In 1999, in postpartum after the birth of my one child, I was flung into a psychosis which turned into a straight-jacket and a rubber room experience. Haldol and all. (Locked up in D.C.). I was then, at the age of 33, diagnosed Bipolar. I had never had any symptoms prior to that. But you see, I am Military Martha. My whole family of six siblings call me that. I am the sensible one. The rule-follower. List maker (thank’s Annie). The one who solves problems. I am definitely NOT the one who ends up in a Johnny coat running for my life out the hospital doors at -20 Celsius with my undies on show. (Crazy Train 2011)
But this is mental illness folks. It takes all that you know and turns it upside down. It makes that positive side of me disappear. It makes it nearly impossible to reach out to friends and family (unless it turns into mania and then it is impossible to NOT reach out to friends and family and just about anyone else, and even at 3 in the morning).

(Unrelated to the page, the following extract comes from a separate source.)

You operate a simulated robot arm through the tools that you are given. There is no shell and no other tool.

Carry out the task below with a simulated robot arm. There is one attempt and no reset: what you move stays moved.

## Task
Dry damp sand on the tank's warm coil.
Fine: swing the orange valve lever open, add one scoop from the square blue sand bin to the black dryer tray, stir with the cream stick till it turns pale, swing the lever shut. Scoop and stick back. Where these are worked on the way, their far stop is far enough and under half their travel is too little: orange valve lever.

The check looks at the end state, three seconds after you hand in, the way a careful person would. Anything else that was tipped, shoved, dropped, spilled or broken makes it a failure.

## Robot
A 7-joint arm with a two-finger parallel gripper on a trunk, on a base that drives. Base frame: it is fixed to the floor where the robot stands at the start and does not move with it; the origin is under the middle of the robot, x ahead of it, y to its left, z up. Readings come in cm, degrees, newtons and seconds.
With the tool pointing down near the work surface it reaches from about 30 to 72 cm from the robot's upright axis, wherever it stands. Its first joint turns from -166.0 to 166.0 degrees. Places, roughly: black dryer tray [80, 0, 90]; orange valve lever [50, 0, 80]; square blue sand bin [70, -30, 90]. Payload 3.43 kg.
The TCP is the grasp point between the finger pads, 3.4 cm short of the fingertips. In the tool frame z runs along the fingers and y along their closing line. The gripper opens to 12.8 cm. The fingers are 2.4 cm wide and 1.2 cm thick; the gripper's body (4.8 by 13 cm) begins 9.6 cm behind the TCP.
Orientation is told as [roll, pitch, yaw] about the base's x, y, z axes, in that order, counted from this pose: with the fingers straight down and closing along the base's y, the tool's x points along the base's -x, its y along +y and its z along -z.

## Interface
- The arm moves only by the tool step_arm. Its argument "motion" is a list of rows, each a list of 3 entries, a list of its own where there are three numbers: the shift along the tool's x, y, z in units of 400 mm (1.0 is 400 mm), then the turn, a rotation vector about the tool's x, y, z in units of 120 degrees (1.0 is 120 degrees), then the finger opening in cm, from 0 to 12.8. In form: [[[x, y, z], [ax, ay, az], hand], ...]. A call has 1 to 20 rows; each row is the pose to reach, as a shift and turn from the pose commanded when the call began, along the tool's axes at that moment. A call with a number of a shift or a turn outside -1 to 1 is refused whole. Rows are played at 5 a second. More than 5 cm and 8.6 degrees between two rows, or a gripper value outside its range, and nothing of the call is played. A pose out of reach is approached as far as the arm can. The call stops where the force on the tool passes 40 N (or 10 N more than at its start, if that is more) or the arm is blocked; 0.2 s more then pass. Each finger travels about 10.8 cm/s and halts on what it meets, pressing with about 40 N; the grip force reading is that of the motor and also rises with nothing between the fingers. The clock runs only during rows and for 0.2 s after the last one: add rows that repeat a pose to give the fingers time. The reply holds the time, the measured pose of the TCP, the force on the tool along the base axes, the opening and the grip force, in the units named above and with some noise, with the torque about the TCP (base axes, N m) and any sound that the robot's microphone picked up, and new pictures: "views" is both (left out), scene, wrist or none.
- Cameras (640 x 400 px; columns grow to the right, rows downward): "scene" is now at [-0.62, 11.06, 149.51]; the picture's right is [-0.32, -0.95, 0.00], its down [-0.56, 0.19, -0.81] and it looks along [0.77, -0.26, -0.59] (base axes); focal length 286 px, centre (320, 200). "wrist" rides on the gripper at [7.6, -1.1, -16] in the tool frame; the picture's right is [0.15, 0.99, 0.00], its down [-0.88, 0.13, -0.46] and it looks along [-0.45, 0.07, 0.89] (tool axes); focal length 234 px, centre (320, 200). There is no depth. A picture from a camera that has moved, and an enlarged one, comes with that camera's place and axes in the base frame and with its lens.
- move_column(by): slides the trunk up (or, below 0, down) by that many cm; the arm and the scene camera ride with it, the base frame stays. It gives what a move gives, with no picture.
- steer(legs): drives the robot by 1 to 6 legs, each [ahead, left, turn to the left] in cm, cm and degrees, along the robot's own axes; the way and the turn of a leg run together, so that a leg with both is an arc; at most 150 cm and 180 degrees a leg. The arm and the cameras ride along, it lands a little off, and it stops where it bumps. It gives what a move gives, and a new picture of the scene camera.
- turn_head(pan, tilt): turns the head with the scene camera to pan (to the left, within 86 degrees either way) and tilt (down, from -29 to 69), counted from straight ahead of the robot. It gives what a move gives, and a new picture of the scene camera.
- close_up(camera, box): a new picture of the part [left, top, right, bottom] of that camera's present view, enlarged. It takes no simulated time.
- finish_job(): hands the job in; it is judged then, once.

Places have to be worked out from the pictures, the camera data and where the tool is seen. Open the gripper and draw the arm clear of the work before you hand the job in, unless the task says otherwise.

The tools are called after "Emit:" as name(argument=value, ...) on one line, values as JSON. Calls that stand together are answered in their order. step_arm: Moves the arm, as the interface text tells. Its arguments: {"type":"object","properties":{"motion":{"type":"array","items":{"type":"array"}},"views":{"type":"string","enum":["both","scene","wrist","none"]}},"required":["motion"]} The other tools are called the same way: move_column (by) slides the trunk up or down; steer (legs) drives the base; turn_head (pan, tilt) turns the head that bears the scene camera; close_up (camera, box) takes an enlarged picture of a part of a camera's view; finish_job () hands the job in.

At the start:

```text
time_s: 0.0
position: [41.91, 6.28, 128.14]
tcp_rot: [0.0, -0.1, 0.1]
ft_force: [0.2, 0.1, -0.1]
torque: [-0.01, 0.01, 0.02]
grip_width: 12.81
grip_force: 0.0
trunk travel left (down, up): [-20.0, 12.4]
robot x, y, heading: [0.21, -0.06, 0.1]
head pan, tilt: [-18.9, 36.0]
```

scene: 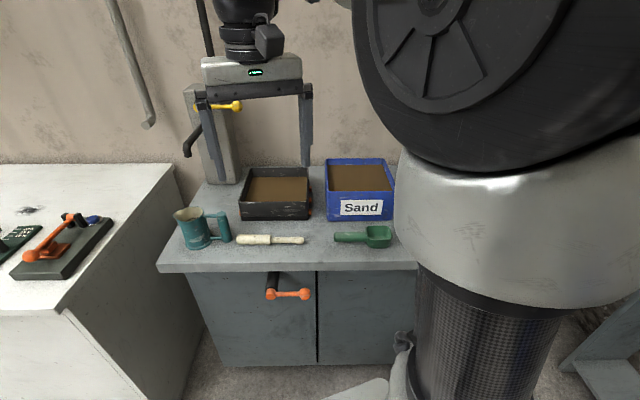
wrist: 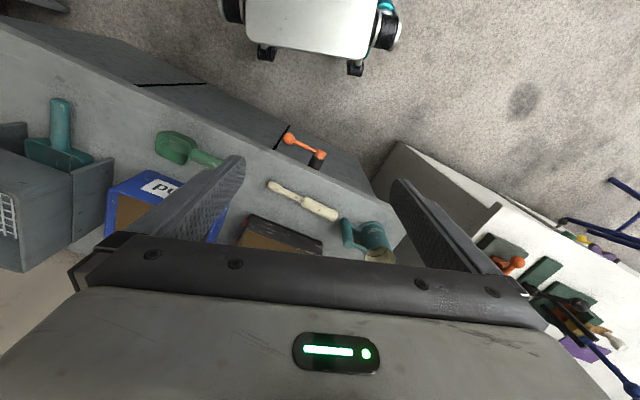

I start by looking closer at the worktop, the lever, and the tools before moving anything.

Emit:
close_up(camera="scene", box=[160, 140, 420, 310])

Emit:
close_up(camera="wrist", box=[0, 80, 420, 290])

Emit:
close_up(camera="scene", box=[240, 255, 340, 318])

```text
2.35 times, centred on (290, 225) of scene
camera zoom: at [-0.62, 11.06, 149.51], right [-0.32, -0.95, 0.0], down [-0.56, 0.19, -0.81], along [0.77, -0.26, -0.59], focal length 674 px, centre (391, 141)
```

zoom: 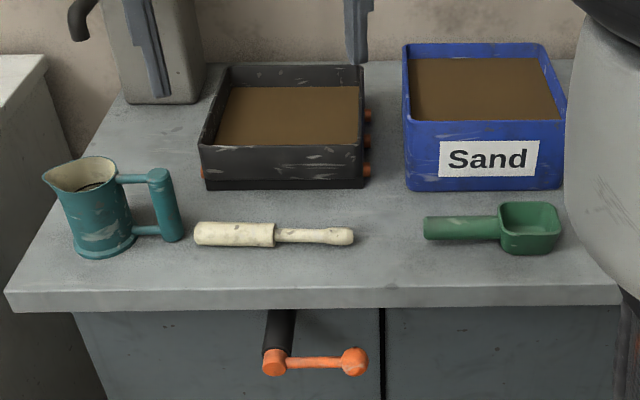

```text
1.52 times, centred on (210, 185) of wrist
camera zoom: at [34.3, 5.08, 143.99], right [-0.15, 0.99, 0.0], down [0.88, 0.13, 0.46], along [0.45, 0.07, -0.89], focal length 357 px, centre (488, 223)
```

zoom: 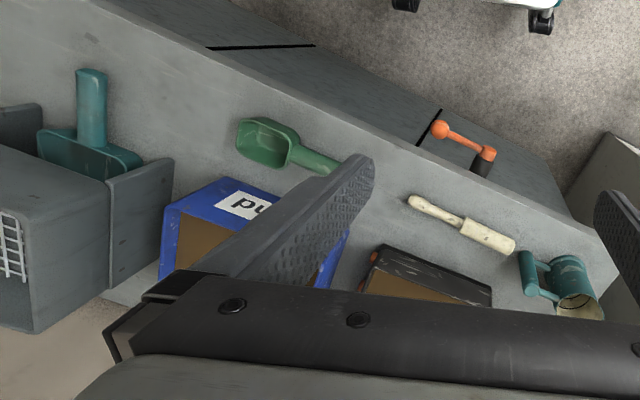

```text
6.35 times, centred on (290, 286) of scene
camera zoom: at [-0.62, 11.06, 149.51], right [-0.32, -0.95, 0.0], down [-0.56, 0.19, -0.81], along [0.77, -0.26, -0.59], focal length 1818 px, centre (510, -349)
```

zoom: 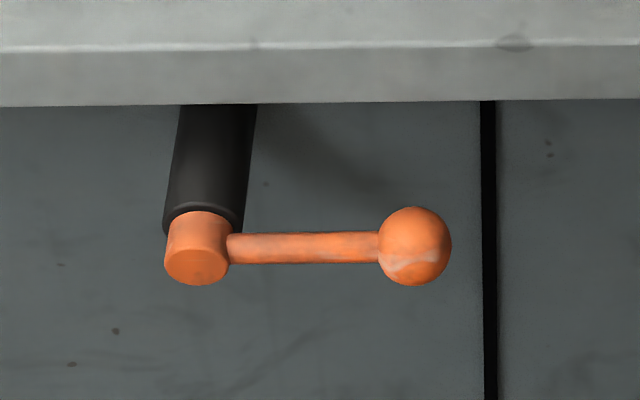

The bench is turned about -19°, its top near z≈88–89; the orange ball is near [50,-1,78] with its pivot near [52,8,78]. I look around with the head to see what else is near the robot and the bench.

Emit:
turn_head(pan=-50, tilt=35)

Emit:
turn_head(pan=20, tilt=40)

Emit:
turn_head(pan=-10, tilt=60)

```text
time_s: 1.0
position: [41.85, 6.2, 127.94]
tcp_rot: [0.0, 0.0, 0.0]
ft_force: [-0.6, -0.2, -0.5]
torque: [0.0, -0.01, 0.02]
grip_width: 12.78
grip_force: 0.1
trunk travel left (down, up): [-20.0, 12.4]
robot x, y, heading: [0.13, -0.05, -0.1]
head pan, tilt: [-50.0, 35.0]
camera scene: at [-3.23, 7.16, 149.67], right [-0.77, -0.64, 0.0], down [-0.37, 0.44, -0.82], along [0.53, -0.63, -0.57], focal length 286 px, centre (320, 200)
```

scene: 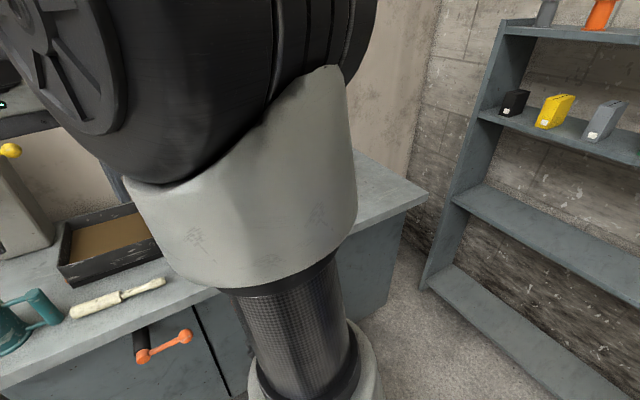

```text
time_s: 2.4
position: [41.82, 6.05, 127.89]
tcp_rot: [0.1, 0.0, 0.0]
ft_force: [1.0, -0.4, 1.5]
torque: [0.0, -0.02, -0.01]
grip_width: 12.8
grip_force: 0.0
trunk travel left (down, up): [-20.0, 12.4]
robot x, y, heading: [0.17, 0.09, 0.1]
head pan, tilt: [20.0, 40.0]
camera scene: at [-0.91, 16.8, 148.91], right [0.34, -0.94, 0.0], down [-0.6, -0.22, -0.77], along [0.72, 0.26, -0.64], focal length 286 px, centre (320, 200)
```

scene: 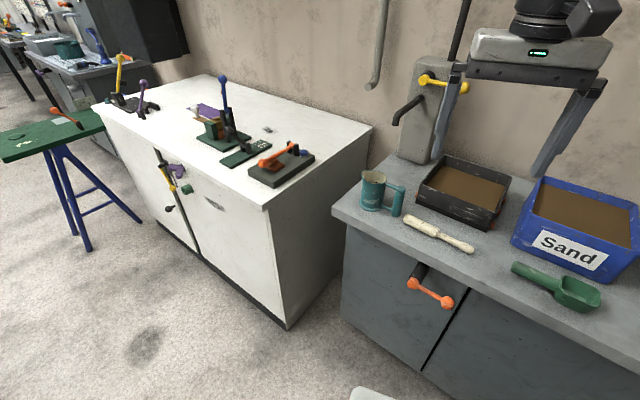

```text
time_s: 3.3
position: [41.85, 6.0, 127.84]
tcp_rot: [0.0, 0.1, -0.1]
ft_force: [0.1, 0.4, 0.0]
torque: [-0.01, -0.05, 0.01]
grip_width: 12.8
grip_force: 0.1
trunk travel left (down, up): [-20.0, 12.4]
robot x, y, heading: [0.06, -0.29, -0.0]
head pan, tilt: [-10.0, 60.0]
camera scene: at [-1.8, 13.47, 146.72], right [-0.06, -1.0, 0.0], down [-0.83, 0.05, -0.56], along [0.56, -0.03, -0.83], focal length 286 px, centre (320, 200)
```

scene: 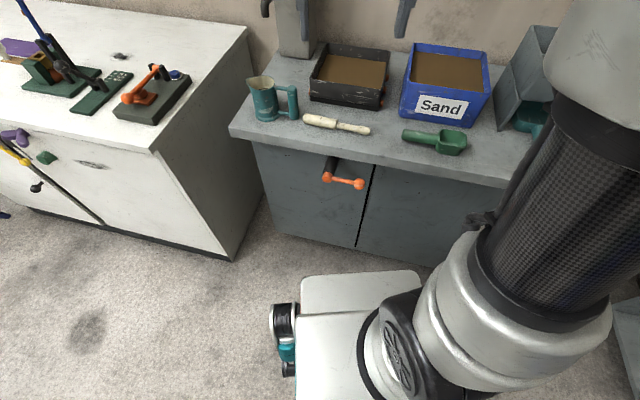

Even the simplest of tasks cause me to turn in circles and not know where to begin. I need adult supervision. Thanks Uncle Buck. My husband of 28 years becomes the one person who knows me so well. He takes my hand and leads me along through the cloud. He will encourage me with a simple tasks to focus on and accomplish, telling me all the other stuff can wait. It’s not going to be a problem if it all just waits, he says.

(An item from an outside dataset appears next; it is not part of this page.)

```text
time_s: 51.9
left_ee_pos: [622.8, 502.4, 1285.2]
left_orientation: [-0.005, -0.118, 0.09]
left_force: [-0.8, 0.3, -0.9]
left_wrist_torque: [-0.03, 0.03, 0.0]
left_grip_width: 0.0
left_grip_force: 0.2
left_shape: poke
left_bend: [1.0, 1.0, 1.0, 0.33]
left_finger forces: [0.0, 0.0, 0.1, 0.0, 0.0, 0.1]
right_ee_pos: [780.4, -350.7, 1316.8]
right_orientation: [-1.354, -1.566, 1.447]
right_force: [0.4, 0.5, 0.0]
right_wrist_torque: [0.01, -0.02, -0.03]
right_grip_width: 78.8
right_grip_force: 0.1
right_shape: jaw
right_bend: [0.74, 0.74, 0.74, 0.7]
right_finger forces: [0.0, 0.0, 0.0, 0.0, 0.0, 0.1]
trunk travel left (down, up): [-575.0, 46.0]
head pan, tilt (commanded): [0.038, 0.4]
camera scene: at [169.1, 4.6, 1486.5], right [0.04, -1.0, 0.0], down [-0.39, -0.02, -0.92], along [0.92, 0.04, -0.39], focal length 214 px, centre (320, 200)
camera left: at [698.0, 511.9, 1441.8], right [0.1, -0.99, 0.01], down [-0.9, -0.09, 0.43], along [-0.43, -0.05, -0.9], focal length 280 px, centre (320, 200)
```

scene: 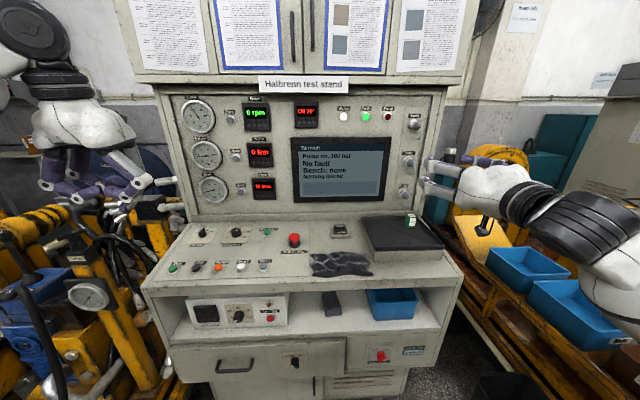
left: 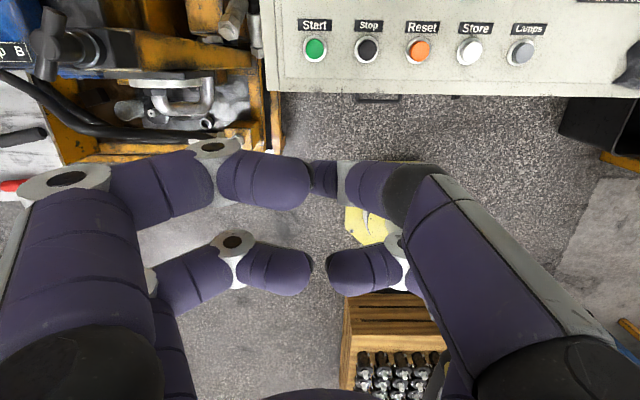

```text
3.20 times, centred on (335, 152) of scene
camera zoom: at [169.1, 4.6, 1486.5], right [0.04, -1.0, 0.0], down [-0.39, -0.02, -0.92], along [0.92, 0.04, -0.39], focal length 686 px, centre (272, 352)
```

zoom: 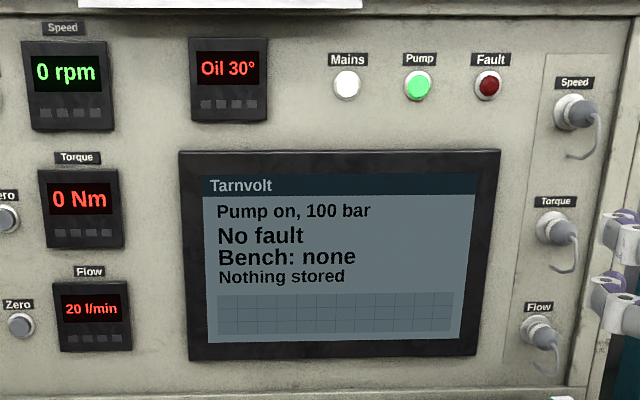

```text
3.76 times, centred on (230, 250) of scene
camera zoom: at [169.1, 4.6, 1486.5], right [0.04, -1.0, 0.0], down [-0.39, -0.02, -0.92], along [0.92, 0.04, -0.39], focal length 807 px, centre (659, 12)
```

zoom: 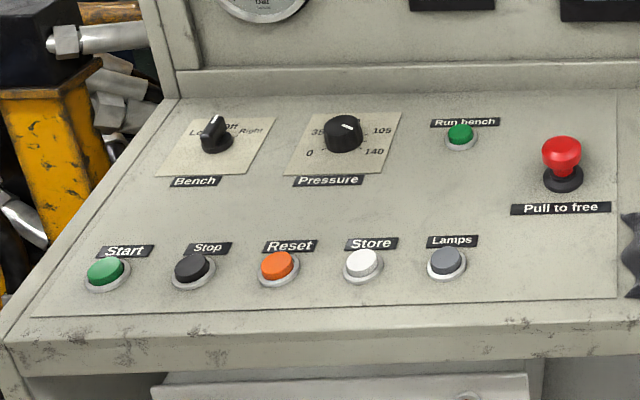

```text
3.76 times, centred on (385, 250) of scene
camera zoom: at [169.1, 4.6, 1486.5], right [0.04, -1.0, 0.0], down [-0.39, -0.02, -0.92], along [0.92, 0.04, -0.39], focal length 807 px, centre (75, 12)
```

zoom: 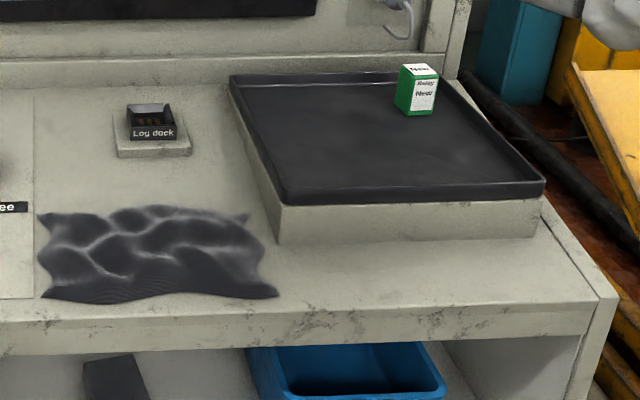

Yesterday I was trying to explain the anxiety to my sister on the phone, three provinces away. It is like I know cerebrally that the task is not important but even knowing that, I feel like I am swimming in goop and am finding it hard to keep my head above it. Couple that with the feeling of a huge alligator clamp on my lower spine and that everything I look at is somehow wrong: not good enough, out of order, messy, needs fixing…AHHH! It becomes just overwhelming.
I was explaining how some things seem to help. Letting things go until a better time, cancel, reschedule, forego, cross it off the list. Listening to up and happy music. Walking in nature. Holding hands with my husband and quietly talking and walking. Simple tasks: peeling potatoes, hanging laundry, watering the garden, weeding, sweeping the floor, scraping the paint on the house with a warm sun on my back…all seem to help, if I can get out of my own way to do them.